I think I'm having some confusions about some elementary concepts.
I'm studying the book "Calculus of Several Variables" by Lang. I realize the book is not completely rigorous but the following left me questioning some things, while I was trying to understand the author's argument about Lagrange multipliers.
See the screenshots below. The author argues that the gradient vector is the unique normal/orthogonal vector at a surface because it's normal to every differentiable curve passing through that surface.
But what if your "surface" was a line in $R^3$ - say the x axis? Then you could have two different orthogonal vectors that are normal to the surface (i.e. y and z axes). But I realize the x-axis can not be put in the form $g(x, y, z) = c$.
So what's going on here? Do points satisfying a constraint such as $g(x, y, z) = c$ always have one unique orthogonal vector at every point unlike a line in $R^3$ (in the sense the vector is orthogonal to any curve containing those points)? Can this be proven?
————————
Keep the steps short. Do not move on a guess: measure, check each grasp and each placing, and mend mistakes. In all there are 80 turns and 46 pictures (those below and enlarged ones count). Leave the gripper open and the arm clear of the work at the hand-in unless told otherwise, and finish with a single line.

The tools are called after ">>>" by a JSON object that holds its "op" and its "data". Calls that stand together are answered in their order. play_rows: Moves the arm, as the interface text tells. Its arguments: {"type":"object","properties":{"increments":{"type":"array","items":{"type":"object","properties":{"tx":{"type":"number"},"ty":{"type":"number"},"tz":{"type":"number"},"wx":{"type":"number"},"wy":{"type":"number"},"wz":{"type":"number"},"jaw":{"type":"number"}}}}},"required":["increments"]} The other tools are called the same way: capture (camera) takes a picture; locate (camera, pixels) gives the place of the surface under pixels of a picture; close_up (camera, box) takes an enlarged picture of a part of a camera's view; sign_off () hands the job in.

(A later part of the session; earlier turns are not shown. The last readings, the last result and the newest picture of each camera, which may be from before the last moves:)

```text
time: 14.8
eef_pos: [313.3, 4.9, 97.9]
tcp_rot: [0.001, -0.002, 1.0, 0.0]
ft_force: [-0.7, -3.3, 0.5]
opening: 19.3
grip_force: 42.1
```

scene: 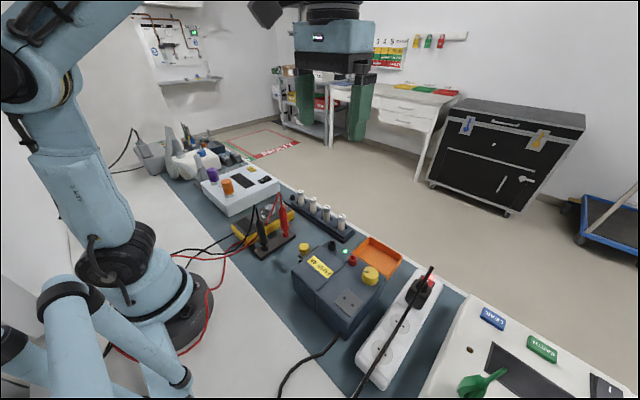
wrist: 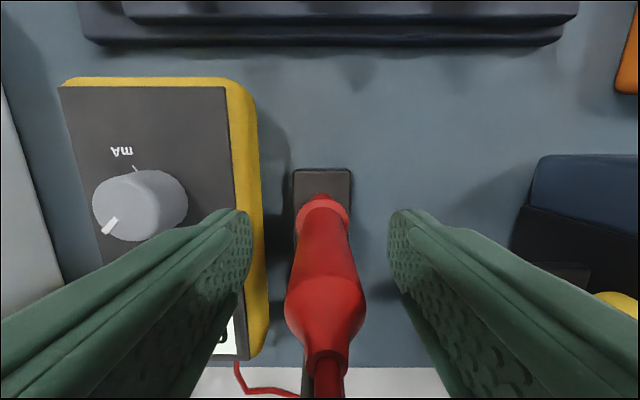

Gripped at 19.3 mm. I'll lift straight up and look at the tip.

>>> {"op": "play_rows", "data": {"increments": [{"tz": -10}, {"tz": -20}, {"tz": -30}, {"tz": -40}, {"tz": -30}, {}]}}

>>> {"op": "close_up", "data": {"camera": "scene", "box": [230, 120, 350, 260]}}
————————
Is a line not a "surface" in $R^3$?
I hope what I'm saying makes sense.
The word "surface" in this context is defined in the first sentence of your screenshot. It is a result of differential geometry that such a set of points has exactly the $2$-dimensional shape that you have in mind when you hear the word "surface". It cannot be a line. See this question: in your case, since the target space is $\mathbb{R}$, $\text{grad}\ f(X)$ being non-zero is equivalent to d$_Xf$ being surjective, hence the preimage is locally a $3-1=2$-manifold.
Note also the gradient cannot be uniquely defined by the property you mention. There are infinitely many normal vectors to a surface at a given point (namely all multiples of the gradient).
I am quite surprised by your sentence "I realize the book is not completely rigorous". What do you mean? What is not rigorous?
Edit: A linear form is what you call a linear transformation in the special case where the codomain has dimension $1$. Say that the domain has dimension $n$. By the rank-nullity theorem, the kernel has to have dimension either $n$ (if the map is trivial) or $n-1$. Note that there is only one direction that is orthogonal to an $n-1$-dimensional subspace - and there is one unique orthogonal vector $v_0$ such that your linear form is the inner product $v\mapsto \left< v, v_0\right>$. That vector is nothing but the $1\times n$ matrix that represents the linear map.
In your case, when the linear form is the differential of a smooth function at a given point $p$, and provided that $\operatorname{d}_pf$ is surjective (hence has $n-1$-dimensional kernel), this one unique vector is what you call $\operatorname{grad} f$.
By smoothness, $\operatorname{d}f$ will stay surjective in a neighbourhood of $p$ and the gradient will therefore exist. In such a neighbourhood, $f$ is close to a linear map and its level sets $f^{-1}(c)$ look like $n-1$ dimensional affine subspaces, in the sense that they are affine subspaces up to a smooth change of variables.
This is known as the submersion theorem - see for instance these lecture notes, Theorem 1.